** EXCERPT **
╔══
UNITED STATES DISTRICT COURT FOR THE DISTRICT OF SOUTH CAROLINA BEAUFORT DIVISION
Jan 10, 2012
Civil No. 9:10-cv-01756-MBS (D.S.C. Jan. 10, 2012)

Opinion

Civil No. 9:10-cv-01756-MBS

01-10-2012

JONATHON ROWLES and GEORGE HOLLOWAY, individually and as class representatives of others similarly situated, Plaintiffs, v. CHASE HOME FINANCE, LLC, Defendant.


Hon. Margaret B. Seymour


FINAL APPROVAL ORDER

These matters having come before the Court upon the Motion of Plaintiffs Jonathon Rowles and George Holloway, individually, and on behalf of a class of persons, for final approval of a settlement reached between Plaintiffs and Chase Home Finance, LLC ("Chase" or "Defendant") (together, "the Parties"), and upon consideration of the Parties' Settlement Agreement dated April 19, 2011, and the Amended Settlement Agreement dated May 13, 2011 (together, the "Settlement" or "Settlement Agreement"), and the exhibits thereto,

IT IS HEREBY ORDERED AS FOLLOWS:

Pursuant to an Order dated May 16, 2011 ("Preliminary Approval Order"), the Court scheduled a hearing (the "Fairness Hearing") to consider the approval of the Settlement Agreement and the settlement reflected in it.

A Fairness Hearing was held before this Court on November 15, 2011, to consider, among other things, whether the settlement should be approved by this Court as fair, reasonable, and adequate, whether Class Counsel's request for approval of attorneys' fees and expenses is reasonable and should be approved by this Court, and whether Class Representatives' request for approval of incentive awards is reasonable and should be approved by this Court.

NOW THEREFORE, GOOD CAUSE APPEARING, IT IS HEREBY ORDERED, ADJUDGED, AND DECREED THAT:

This Order incorporates by reference the definitions in the Settlement Agreement, and all capitalized terms used in this Order will have the same meanings as set forth in the Settlement Agreement, unless otherwise defined in this Order.

I. THE CLASS IS PROPERLY CERTIFIED FOR SETTLEMENT PURPOSES.

1. The Court finds that the class proposed for purposes of the settlement meets the requirements of Fed. R. Civ. P. 23(a) and 23(b)(3), and hereby certifies a Settlement Class ("the Class") in the Action as follows:

All borrowers with mortgage loans, or secured home equity loans or home equity lines of credit, which were active and serviced by EMC, Washington Mutual, and/or Chase as of January 1, 2005, and to whom Chase sent an Actual Refund by the Class List Close Date and who did not submit a timely and valid request to be excluded from the Class.
Chase has submitted to the Court a Class List that includes and specifies the Class Members. The Court, having reviewed the separately submitted Motion to File Under Seal and for good cause shown, hereby rules that the Class List will be filed under seal and shall remain under seal.
╚══
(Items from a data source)
╔══
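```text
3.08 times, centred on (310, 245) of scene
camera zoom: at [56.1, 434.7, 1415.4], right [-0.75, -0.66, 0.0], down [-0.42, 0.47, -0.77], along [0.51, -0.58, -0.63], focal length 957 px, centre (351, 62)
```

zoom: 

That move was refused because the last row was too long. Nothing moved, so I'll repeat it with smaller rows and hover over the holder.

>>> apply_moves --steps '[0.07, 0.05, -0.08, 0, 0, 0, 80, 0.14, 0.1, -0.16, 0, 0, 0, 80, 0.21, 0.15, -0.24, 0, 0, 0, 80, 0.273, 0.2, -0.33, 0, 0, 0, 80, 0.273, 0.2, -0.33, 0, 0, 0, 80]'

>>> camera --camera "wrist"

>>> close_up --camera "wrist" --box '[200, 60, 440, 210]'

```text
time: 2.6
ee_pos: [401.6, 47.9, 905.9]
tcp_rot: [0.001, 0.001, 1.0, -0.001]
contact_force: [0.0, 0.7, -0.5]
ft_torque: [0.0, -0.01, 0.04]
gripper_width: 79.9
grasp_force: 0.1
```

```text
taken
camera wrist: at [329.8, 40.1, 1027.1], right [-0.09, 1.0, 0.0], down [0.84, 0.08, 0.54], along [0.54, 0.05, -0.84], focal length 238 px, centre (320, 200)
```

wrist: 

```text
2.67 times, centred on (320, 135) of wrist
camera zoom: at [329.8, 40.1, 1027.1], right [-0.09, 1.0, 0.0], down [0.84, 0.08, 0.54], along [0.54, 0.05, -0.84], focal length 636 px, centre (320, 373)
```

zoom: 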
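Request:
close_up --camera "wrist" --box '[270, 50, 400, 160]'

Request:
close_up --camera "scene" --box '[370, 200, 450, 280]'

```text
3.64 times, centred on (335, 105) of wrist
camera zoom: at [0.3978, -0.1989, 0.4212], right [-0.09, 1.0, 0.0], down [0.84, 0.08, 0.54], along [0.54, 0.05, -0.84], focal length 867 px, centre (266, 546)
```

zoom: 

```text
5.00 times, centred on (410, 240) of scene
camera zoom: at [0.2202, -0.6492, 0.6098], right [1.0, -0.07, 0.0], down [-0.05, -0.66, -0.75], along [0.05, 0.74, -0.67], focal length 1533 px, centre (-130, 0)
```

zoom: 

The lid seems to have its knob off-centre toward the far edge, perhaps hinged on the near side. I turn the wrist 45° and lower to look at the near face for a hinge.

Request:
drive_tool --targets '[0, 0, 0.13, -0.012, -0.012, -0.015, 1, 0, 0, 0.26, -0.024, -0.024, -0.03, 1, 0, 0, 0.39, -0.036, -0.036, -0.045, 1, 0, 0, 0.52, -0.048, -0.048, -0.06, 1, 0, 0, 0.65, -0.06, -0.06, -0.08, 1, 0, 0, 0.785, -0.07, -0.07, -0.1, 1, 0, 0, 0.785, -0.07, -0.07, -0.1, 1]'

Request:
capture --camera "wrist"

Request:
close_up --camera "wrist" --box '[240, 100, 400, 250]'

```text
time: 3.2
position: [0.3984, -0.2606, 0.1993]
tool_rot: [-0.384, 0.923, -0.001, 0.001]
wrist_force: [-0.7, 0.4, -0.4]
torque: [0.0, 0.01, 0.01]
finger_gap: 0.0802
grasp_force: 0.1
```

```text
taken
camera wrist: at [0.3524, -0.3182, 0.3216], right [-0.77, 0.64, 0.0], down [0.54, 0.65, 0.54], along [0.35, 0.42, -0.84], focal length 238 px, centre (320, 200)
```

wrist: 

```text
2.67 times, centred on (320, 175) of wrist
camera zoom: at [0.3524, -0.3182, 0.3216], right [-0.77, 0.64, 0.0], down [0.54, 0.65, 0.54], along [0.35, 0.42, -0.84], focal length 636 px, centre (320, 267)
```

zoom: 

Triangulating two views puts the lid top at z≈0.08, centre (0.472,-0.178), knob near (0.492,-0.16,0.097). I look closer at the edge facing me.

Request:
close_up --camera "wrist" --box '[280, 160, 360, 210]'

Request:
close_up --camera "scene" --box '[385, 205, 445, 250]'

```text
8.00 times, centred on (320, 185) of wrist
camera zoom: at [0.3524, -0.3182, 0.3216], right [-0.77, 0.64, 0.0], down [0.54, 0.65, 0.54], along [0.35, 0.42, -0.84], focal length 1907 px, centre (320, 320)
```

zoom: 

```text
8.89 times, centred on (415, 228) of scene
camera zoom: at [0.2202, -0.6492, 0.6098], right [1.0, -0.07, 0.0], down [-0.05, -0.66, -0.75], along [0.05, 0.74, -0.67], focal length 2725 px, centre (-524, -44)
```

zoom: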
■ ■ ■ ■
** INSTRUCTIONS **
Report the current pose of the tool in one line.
╚══
** INSTRUCTIONS **
1: Cite the excerpt exactly. Begin with "1. The Court" and finish with "remain under seal.".
2: Add the next paragraphs of the excerpt.

** RESPONSES TO THE TASKS **
1:
1. The Court finds that the class proposed for purposes of the settlement meets the requirements of Fed. R. Civ. P. 23(a) and 23(b)(3), and hereby certifies a Settlement Class ("the Class") in the Action as follows:

All borrowers with mortgage loans, or secured home equity loans or home equity lines of credit, which were active and serviced by EMC, Washington Mutual, and/or Chase as of January 1, 2005, and to whom Chase sent an Actual Refund by the Class List Close Date and who did not submit a timely and valid request to be excluded from the Class.
Chase has submitted to the Court a Class List that includes and specifies the Class Members. The Court, having reviewed the separately submitted Motion to File Under Seal and for good cause shown, hereby rules that the Class List will be filed under seal and shall remain under seal.

2:
2. Specifically, the Court finds for settlement purposes only that the Class satisfies the following factors of Rule 23(a) and Rule 23(b)(3):

(a) Numerosity: Because the Class contains more than 20,000 members nationwide, joinder would be impracticable. Thus, the Rule 23(a)(1) numerosity requirement has been met.
(b) Commonality: The claims of all Plaintiffs hinge on common questions, including the interpretation of various provisions of the Servicemembers Civil Relief Act ("SCRA") and whether Chase systematically failed to implement the SCRA. Because these issues would be established by common class-wide proof, Rule 23(a)(2) is satisfied.
(c) Typicality: The Class Representatives' claims arise from the same course of conduct and share the same legal theories as the claims of the Class Members. These Class Representatives' claims are therefore typical of those of the Class and satisfy Rule 23(a)(3).
(d) Adequacy: There are no conflicts between the interests of the Class Representatives and the interests of the Class as a whole. Furthermore, Class Counsel is experienced in complex class litigation and has devoted substantial resources to the prosecution of this matter. The Rule 23(a)(4) adequacy requirement has therefore been met.
(e) Predominance and Superiority: The common questions stated above constitute a substantial part of each Class Member's case, and resolution of these questions will either prove or disprove essential elements of every Class Member's claims on a simultaneous, class-wide basis. The cost of litigation on a case-by-case basis would be very high, and many Class Members would be entitled to minimal damages. There is no other known litigation addressing the specific controversy in this case, and no reason why these claims should not be litigated in this forum. Accordingly, the Rule 23(b)(3) predominance and superiority requirements are met.

II. THE CLASS NOTICE REGIME MEETS DUE PROCESS REQUIREMENTS.

3. Having considered the parties' submissions in this action, including the Declarations of Jennifer M. Keough regarding settlement administration, and further comments received from the parties at the Fairness Hearing, the Court finds that the notice regime under the settlement fully comports with the requirements of Federal Rules of Civil Procedure 23(c)(2) and (e)(1), and the due process principles they embody.

4. As explained at the Fairness Hearing, in light of necessary corrections to Class Member information, the Settlement Administrator sent additional Mailers as explained in the Second Supplemental Declaration of Jennifer M. Keough Regarding Notice and Settlement Administration. On January 6, 2012, the Parties provided the Court with a report stating that no additional objections or exclusions had been received

III. THE SETTLEMENT IS FAIR, REASONABLE AND ADEQUATE.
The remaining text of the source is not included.